#### Extract to read ####
Il Csm contro Agostino Abate. «Favorì il killer di Lidia Macchi»

Aperta un’azione disciplinare nei confronti dell’ex pm di Varese, che seguì inizialmente l’inchiesta

Per il Consiglio Superiore della Magistratura il pubblico ministero Agostino Abate favorì colposamente l’assassino di Lidia Macchi. L’accusa è pesantissima: «con una serie di comportamenti improntati a grave violazione di legge e inescusabile negligenza, ha arrecato ingiusto vantaggio all’ignoto autore del reato in questione, affievolendone la possibilità di identificazione».

Ed è quella di cui dovrà difendersi il 16 gennaio prossimo davanti alla Sezione disciplinare del Csm il pm Agostino Abate, che per 26 anni è stato titolare dell’inchiesta sull’omicidio di Lidia Macchi,la studentessa di Varese vicina a Comunione e Liberazione massacrata con 29 coltellate nel gennaio 1987. Solo l’anno scorso c’è stata una svolta nelle indagini, avocate nel 2013 dalla Procura generale di Milano, con l’arresto il 15 gennaio 2016 di Stefano Binda, rinviato a giudizio davanti alla Corte d’Assise

di Varese (il processo è fissato per il 12 aprile) con l’accusa di aver ucciso la giovane, sua ex compagna di liceo. Una decisione che ha smosso una stasi di un «lunghissimo periodo» che la procura generale della Cassazione, nel lungo atto di incolpazione a carico di Abate, 59 anni, di Cava dei Tirreni, imputa a chiare lettere al magistrato, che un anno fa è già stato sanzionato dal Csm (con il taglio di due anni della sua anzianità e il trasferimento d’ufficio al tribunale di Como) per aver omesso o comunque ritardato il compimento di atti di un’altra inchiesta delicata, quella sulla morte di Giuseppe Uva.
#### Data extract ####
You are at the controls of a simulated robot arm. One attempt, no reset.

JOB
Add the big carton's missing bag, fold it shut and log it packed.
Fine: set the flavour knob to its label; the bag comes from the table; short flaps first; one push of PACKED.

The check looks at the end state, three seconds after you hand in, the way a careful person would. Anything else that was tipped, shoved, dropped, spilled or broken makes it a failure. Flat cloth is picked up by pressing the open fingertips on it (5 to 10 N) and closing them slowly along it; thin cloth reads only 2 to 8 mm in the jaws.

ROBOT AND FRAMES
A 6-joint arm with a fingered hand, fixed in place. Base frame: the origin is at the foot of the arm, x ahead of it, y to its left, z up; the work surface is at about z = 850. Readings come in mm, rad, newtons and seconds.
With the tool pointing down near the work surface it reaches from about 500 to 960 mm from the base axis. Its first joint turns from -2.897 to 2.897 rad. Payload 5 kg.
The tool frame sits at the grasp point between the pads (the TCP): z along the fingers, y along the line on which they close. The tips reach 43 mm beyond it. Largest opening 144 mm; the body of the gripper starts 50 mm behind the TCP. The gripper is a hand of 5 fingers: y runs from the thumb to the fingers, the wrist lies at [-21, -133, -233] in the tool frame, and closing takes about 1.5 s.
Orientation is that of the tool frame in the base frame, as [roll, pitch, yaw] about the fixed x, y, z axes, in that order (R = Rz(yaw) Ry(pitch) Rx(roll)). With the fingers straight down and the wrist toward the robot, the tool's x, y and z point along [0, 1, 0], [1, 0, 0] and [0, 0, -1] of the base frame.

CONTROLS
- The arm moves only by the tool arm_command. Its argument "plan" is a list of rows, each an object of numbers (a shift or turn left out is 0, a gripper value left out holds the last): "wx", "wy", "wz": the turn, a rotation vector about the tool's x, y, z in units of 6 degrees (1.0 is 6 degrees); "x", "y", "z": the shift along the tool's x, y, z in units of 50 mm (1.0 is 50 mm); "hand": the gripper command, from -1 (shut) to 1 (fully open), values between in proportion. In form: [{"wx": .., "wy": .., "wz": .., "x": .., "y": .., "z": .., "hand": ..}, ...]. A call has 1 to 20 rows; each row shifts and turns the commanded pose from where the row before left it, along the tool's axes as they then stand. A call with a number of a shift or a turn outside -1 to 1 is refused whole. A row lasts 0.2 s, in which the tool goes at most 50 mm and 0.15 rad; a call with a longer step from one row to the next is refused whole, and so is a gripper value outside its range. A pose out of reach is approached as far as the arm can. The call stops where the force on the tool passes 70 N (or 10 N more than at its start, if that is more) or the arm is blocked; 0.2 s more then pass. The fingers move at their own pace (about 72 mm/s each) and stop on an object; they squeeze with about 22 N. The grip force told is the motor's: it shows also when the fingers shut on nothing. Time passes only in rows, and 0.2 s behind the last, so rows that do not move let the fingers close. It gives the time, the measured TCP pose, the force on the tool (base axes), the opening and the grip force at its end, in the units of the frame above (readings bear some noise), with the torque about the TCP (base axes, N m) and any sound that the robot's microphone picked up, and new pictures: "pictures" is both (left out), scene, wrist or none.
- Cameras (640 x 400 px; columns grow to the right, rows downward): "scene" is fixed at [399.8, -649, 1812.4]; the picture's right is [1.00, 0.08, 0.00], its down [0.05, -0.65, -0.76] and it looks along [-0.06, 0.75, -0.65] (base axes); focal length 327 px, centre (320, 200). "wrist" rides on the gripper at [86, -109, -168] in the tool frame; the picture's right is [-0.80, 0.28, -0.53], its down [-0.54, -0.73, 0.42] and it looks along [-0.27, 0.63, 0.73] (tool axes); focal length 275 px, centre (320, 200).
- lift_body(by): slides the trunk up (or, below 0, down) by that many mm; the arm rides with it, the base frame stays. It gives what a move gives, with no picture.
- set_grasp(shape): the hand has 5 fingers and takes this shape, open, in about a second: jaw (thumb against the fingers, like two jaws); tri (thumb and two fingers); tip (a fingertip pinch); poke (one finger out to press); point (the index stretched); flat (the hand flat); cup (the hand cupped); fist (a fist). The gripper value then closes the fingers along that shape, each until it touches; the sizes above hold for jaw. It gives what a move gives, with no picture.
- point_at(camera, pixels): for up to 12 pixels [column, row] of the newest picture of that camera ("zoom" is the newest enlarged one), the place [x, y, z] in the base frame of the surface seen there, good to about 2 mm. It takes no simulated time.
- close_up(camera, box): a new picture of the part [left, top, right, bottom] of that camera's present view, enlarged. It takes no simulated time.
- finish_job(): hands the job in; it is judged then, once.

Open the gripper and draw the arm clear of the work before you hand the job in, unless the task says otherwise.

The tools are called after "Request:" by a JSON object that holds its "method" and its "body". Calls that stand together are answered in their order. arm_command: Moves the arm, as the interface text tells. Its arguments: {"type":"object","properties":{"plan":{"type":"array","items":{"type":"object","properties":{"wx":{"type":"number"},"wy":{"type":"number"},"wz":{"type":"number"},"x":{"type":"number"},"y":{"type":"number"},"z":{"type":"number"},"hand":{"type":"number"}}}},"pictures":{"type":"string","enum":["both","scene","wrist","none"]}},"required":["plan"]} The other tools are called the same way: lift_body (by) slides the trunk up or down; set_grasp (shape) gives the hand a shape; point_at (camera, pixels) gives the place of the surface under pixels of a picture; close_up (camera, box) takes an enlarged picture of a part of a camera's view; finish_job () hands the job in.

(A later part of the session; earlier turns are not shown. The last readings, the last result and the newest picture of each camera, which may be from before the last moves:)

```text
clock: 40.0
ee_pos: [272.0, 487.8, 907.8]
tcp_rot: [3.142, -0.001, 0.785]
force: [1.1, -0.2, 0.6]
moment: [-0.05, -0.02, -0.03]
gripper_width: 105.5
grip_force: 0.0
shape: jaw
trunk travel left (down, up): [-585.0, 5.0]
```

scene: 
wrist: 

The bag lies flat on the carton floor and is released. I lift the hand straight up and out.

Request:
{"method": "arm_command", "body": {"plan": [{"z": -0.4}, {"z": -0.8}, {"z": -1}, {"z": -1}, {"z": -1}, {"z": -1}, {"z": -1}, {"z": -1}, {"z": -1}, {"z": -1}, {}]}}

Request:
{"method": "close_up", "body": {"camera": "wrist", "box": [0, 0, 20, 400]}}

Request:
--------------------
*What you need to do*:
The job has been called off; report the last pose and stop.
####
*What you need to do*:
Extend the extract to read, starting right after its last sentence.

*Task output*:
Nell’ampio arco di tempo in cui è stato titolare dell’inchiesta sull’omicidio della studentessa di Varese Abate- secondo l’accusa- «ha omesso qualsivoglia iscrizione nel registro degli indagati» nonostante alcune persone fossero state «destinatarie di comunicazioni giudiziarie e sottoposte a prelievo ed accertamenti scientifici sul Dna»; né ha esercitato «qualsivoglia vigilanza dei reperti» sequestrati, «concorrendo alla loro indebita distruzione», nonostante fossero di «fondamentale importanza per l’identificazione dei profili genetici dell’autore del reato». Se gli indumenti che la ragazza indossava il giorno dell’omicidio sono stati distrutti (dopo 10 anni di deposito presso l’ufficio gip di Varese), sono del tutto spariti 13 vetrini che contenevano liquido seminale trovato sul corpo di Lidia e frammenti di tessuto dei suoi pantaloni: erano custoditi in una scatola trovata in seguito aperta e vuota; e su questa sparizione non ci sarebbe stato nessun accertamento. Mentre altri reperti sarebbero stati custoditi dal pm «in modo del tutto anomalo» nella cassaforte del suo ufficio. Peraltro Abate avrebbe trasmesso con un ritardo di cinque mesi il fascicolo alla procura generale di Milano, che glielo aveva chiesto, e «solo dopo ripetuti solleciti» e la presentazione dell’istanza di avocazione delle indagini da parte dei familiari della ragazza. Quello sul caso Macchi è il procedimento principale che il 16 vedrà Abate nella veste di «incolpato»: a suo carico ci sono altri quattro giudizi disciplinari che saranno celebrati tutti nella stessa giornata. Comportamenti scorretti nei confronti di una collega e del capo della procura di Varese, adozione di provvedimenti privi di motivazione, ritardo nel compimento di atti e gravi violazioni di legge determinate da «ignoranza e negligenza inescusabile», sono le altre accuse di cui deve rispondere. Lo farà da solo, visto che non ha nominato un difensore nè accettato un legale d’ufficio.